Perhaps some time we can have a civilized conversation about the nature of permanent redemption and permanent punishment (the second death). But I don’t think that important question is ultimately a gospel question. What I do think we should be talking about is how John Stott can write an entire book about the cross and never once talk about the sins of the elect being imputed to Christ.
I know it’s good politics to leave out any discussion of particular and definite atonement, but nobody can teach the truth about the cross and the nature and purpose of Christ’s death without talking about election. A death which is not for the elect is not a penal substitutionary death. This should be the focus of any discussion of Stott. What was his gospel?
Also, as Gordon Clark has pointed out, there are other questions about Stott in terms of his position on regeneration. He sounds at times like those Dallas four pointers who think regeneration is something you get after you have already been effectually called and justified.
I suppose that discussion would get us back to the question of “eternal life”. is that life forensic, or is it regeneration, or is it the immortality to be given on resurrection day? Or all three?
To be fair, I was born only one year after the late John Stott came out of the closet concerning the issue. I only knew him from the bible studies that he produced.

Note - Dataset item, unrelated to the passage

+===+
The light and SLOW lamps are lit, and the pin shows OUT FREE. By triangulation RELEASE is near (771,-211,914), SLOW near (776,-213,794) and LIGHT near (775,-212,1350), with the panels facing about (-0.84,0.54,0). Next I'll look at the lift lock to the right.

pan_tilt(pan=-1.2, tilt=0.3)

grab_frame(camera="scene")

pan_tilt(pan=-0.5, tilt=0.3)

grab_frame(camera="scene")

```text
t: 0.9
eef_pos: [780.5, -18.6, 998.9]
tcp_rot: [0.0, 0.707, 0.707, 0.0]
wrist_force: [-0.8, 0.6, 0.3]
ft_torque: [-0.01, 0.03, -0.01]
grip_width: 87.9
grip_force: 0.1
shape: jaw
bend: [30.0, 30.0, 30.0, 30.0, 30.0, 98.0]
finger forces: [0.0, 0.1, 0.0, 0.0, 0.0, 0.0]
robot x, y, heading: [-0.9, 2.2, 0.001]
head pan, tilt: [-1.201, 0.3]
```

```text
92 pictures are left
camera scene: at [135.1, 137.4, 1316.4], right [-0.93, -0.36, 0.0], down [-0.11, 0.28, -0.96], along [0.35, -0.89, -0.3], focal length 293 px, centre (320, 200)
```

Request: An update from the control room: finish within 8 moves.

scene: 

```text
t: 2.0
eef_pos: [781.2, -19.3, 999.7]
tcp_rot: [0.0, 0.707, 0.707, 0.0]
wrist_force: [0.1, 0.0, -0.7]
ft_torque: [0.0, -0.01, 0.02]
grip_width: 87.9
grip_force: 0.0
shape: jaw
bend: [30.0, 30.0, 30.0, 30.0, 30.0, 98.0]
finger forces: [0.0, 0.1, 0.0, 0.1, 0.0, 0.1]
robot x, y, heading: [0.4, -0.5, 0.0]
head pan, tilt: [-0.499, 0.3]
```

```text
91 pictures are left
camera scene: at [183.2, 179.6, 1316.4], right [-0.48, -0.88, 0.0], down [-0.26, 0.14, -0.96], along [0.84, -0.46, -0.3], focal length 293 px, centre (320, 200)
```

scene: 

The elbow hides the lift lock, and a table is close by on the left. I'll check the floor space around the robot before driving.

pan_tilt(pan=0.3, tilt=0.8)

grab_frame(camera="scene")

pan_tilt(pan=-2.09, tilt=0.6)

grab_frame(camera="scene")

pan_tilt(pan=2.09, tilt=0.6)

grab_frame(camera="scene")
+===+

I don’t understand why you’re trying to put Annihilationism in the same boat as Universalism. Annihilationism, at least in my humble opinion, is a relatively easy conclusion to which on might through careful study of the scripture, just a much as is Eternal Conscious Torment. But Universalism is almost always accompanied not by a solid, scripture based case, but by philosophical gymnastics with a side of healthy eisegesis. That isn’t to say that one might not be a sincere follower of Christ and err toward Universalism (Consider Karl Barth, Gregory MacDonald, Shirley Guthrie) but in most cases I’ve experienced, there is a great divide between the overall attitude toward scripture and the God of scripture of a Universalist and an Annihilationist.